┌─ Recorded information
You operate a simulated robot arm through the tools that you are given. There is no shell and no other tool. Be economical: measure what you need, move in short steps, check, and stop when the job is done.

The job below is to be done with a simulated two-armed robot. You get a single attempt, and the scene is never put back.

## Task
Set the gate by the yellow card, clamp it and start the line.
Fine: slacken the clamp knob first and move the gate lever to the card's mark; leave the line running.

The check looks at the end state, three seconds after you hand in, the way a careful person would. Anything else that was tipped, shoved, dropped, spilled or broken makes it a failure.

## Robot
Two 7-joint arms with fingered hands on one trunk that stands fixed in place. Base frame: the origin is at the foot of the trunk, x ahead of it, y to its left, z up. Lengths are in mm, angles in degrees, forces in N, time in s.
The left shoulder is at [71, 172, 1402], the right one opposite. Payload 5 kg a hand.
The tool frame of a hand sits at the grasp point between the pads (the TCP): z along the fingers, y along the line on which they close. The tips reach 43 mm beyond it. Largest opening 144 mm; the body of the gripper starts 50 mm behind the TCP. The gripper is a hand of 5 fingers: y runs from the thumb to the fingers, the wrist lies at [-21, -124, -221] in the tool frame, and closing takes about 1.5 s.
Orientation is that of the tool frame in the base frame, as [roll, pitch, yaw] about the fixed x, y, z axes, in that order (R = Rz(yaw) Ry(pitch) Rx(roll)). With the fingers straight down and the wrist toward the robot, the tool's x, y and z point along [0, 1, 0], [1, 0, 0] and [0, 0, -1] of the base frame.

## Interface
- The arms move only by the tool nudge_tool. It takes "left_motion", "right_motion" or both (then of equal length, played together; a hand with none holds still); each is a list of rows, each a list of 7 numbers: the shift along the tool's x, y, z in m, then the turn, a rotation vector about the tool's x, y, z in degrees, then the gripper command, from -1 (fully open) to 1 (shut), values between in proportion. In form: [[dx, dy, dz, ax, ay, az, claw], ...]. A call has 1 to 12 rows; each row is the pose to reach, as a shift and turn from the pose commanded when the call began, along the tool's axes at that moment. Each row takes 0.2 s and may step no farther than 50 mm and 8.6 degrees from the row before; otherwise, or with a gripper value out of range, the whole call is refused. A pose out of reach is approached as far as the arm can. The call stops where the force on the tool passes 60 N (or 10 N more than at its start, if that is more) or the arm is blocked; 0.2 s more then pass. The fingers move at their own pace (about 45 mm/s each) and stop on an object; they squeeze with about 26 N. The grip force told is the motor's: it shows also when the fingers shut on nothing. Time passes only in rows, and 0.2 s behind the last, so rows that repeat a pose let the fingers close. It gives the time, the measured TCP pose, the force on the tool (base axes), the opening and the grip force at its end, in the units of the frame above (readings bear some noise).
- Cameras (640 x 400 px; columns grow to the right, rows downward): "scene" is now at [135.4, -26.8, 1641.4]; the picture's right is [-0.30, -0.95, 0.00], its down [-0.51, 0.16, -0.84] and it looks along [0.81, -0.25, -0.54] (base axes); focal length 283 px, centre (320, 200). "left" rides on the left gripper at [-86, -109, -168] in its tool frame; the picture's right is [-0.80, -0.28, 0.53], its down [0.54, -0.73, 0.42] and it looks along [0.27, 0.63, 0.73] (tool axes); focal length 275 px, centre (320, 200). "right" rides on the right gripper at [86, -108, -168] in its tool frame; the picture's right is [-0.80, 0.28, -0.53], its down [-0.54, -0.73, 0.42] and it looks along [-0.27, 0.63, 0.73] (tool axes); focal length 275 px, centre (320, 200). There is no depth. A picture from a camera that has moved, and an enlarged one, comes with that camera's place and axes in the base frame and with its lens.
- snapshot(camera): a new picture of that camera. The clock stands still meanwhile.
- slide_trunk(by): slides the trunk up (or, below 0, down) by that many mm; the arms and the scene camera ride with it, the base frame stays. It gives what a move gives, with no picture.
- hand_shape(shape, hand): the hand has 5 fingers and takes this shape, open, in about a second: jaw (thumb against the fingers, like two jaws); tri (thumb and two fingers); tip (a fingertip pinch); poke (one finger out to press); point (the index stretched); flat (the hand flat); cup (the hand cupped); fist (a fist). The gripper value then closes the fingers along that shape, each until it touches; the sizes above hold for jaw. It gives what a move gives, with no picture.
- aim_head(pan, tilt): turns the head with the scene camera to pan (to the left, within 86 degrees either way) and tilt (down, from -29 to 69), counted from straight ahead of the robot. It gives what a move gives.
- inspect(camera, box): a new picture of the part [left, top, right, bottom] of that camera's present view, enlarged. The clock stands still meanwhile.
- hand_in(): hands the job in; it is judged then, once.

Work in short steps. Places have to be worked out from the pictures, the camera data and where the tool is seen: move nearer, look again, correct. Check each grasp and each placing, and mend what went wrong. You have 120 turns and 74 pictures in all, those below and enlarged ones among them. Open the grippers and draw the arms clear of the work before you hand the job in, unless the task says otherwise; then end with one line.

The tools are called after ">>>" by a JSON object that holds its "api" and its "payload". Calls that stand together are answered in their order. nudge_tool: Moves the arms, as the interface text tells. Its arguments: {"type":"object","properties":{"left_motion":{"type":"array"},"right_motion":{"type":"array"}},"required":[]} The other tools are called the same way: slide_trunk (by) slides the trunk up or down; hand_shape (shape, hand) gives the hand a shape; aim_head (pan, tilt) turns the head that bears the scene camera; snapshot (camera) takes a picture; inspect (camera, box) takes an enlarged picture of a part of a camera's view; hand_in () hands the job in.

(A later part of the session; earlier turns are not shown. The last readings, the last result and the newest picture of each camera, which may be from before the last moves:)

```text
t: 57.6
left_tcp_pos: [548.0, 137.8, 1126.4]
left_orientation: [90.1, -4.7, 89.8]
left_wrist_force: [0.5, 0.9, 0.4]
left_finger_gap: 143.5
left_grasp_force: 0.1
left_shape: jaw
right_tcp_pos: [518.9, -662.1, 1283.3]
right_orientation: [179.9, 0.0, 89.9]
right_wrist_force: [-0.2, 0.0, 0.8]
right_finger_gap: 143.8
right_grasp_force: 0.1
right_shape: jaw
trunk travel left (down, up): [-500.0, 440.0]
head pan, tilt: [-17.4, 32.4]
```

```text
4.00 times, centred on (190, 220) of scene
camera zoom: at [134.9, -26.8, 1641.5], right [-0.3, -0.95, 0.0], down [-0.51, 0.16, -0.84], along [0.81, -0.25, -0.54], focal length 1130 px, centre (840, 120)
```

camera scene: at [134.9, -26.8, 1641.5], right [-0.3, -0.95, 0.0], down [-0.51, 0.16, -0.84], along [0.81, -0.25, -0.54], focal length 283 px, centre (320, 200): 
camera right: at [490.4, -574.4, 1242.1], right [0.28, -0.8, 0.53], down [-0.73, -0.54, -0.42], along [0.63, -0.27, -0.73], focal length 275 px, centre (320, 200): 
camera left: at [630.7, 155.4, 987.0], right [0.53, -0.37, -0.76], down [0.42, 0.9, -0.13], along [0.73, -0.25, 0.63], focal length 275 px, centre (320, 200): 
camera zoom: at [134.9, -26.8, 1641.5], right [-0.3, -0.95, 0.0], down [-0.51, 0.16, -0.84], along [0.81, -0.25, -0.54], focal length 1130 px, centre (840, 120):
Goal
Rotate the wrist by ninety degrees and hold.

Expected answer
└─
Goal
Output only the lines from the one containing "- Cameras (640" through the one containing "- slide_trunk(by): slides", inclusive, exactly as written. Use a numbered list and skip empty lines.

Expected answer
1. - Cameras (640 x 400 px; columns grow to the right, rows downward): "scene" is now at [135.4, -26.8, 1641.4]; the picture's right is [-0.30, -0.95, 0.00], its down [-0.51, 0.16, -0.84] and it looks along [0.81, -0.25, -0.54] (base axes); focal length 283 px, centre (320, 200). "left" rides on the left gripper at [-86, -109, -168] in its tool frame; the picture's right is [-0.80, -0.28, 0.53], its down [0.54, -0.73, 0.42] and it looks along [0.27, 0.63, 0.73] (tool axes); focal length 275 px, centre (320, 200). "right" rides on the right gripper at [86, -108, -168] in its tool frame; the picture's right is [-0.80, 0.28, -0.53], its down [-0.54, -0.73, 0.42] and it looks along [-0.27, 0.63, 0.73] (tool axes); focal length 275 px, centre (320, 200). There is no depth. A picture from a camera that has moved, and an enlarged one, comes with that camera's place and axes in the base frame and with its lens.
2. - snapshot(camera): a new picture of that camera. The clock stands still meanwhile.
3. - slide_trunk(by): slides the trunk up (or, below 0, down) by that many mm; the arms and the scene camera ride with it, the base frame stays. It gives what a move gives, with no picture.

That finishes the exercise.